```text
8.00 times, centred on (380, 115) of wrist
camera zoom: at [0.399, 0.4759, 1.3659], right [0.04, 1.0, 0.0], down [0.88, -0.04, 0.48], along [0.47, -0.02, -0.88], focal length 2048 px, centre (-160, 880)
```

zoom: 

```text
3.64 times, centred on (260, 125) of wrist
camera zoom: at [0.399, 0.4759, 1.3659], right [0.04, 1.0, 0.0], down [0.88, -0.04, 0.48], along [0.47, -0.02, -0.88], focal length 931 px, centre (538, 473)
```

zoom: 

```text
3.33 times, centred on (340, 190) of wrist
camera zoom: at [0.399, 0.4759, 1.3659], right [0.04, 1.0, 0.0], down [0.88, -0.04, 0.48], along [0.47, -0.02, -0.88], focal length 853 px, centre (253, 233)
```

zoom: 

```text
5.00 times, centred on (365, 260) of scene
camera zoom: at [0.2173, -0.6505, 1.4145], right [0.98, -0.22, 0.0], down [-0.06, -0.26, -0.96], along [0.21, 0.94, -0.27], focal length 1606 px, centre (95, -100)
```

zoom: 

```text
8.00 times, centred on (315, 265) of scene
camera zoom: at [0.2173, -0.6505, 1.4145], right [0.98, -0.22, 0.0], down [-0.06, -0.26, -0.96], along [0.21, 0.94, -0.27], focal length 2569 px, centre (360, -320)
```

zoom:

________________________

■ Task brief:
In the material above, tally every line with the string "centred" in it, then give that number alone.

■ Answer for this exercise:
5